Historically, communicating while female necessarily seems to involve balancing being amenable while also trying to pursue our goals. This skillful act of influence is a deeply powerful one: we already know something, but we have to demonstrate our competence to others so that they can see what we see and believe what we believe. Most of the time, we don’t have physical props or, sometimes, even evidence; we’re using our words and emotion to convey authority, credibility, passion—whatever is required in the moment—to change someone’s mind or to go after an outcome. And we do all this while also not alienating or irritating or overshadowing our listener. We must be the most persuasive, most compelling, and most engaging while also being emotionally aware, non-threatening, non-triggering, and more.
While most of us don’t study Interpersonal Communications 101 in college, these skills are deeply integral to how we show up at work, whether that’s in the corporate world or as a teacher in the classroom, and even how we show up in our personal lives. Much of the practice of developing our authority and credibility lies in our successful ability to communicate in a compelling manner. What are the tools of communication that we can use to help give our arguments weight, structure, and credibility? How can we hold our ground and get the thing we want, while also maintaining relationships with those around us? And why does this always come back to the powerful/likeable binary?
Skilled communication so exquisitely engages the powerful/likeable binary because it requires both of those qualities from us in equal measure at the same time. In moments where we need to change someone’s mind, we need to present with power—maybe it’s authority, credibility, knowledge—at the exact same moment that we present a sense of warmth or friendliness. We know that, in order to respond meaningfully to someone, we can’t alienate ourselves from them in the moment: more than ever, we need for them to see us as allies—or at least not antagonistic to their goals. Even better, we might be seen as empathetic or deeply understanding of their motivations.
And cute paradox ahoy! Being amenable often means that we diminish or minimize ourselves to engender closeness, which results in us losing any power we might have held in the first instance. Conversely, the very instant we transition to bulldozer power mode to push our idea forth with energy or brashness, we lose the likeability war. It sounds like a perfect storm, and it really is. And, of course, the penalty of seeming “difficult” is real, too. We know that being labeled “difficult” is itself a tricky label to shake once handed out or decided upon. It means we’re not amenable in the ways a largely patriarchal world would expect us to be. Ironically, it often means we’re raising a point that absolutely needs to be discussed.
The Unfair Expectations on Us Women When We CommunicateThe next questions we must ask ourselves are: Is the communicative burden higher on women? Is more asked of us, or expected at the outset, when we offer a response? You can probably already imagine my answer here. I’m certain this is true, in part because our literal voice is often called into question when we are in the act of communicating.

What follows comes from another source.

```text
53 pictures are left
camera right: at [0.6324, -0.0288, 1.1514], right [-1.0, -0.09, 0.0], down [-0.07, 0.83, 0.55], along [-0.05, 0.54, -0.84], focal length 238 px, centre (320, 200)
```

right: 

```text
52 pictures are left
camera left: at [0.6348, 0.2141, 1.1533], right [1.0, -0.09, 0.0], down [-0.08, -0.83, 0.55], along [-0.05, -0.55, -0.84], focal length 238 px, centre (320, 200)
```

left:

There’s even a special vocabulary saved up for women who communicate outside the “amenable” sphere. Consider the fact that we women don’t remind, we nag; we don’t complain, we whine; we don’t go over time, we waffle; we don’t laugh, we cackle; and when we express a strong feeling, we’re emotional, bossy, hysterical, moody, hormonal, shrill, and other descriptors that are rarely ever used when discussing men. Even when women speak with each other, we’re not sharing information, we’re gossiping, gabbing, or prattling. In short, it feels like we’re f***ed.
It goes without saying that men can display a fuller version of themselves communicatively without any of this negative vocabulary being directed at them. When men are not amenable—if they shout or get angry, for instance—they’re passionate, animated, or engaged, very often without facing penalty. (And sometimes they’re even lauded for their emotional range!)
Like me in my debate days, when the stakes are so high and we need to communicate something of great importance, we sometimes go too hard and too fast and bulldoze our way through to the end. See? See how right I am? This insistence is likely doomed for failure. No one—man or woman—likes to be bulldozed over. (And trust me on this one—I have done my fair share of bulldozing.) And of course, the opposite can be true, too; we can meekly raise a point, not cutting to the heart of the issue, and the other person can leave the conversation unpersuaded and unchanged.
And of course, there are a lot of different suggestions for what to do in these response-heavy situations. I recently came across a video online about delivering your message with power. In slow-motion horror, I realized that the (female) creator was advocating literal words to use at work, a list that included phrases featuring “masculine verbs” such as “I advise,” “I declare,” and “I implore.” All I could think of when I saw this was Elle Woods’s words from Legally Blonde: “I object!” With respect to the featured coach, a “masculine verb”—whatever that is—is just not going to be the change you want to see in the workplace. Or in the case of “I implore”—we don’t live in Dickensian times, so the less said there, the better.
One of the challenges of being amenable is that we remain heirs to many of the same old ideas and norms when it comes to assuming speech or power (not always the same thing, but often). Sure, men don’t wear togas or lecture in the forum anymore, but women are importantly often still positioned as being outside of power. When we “break the glass ceiling” (or fall off the glass cliff or bump into a glass wall), for example, there’s an assumption that we were in one place and had to move to another to have power; it was never inherently available to us. As author and social commentator Elise Loehnen notes, “Women are expected to ‘know their place’—firmly outside, yet supporting circles of power—and abide by it.”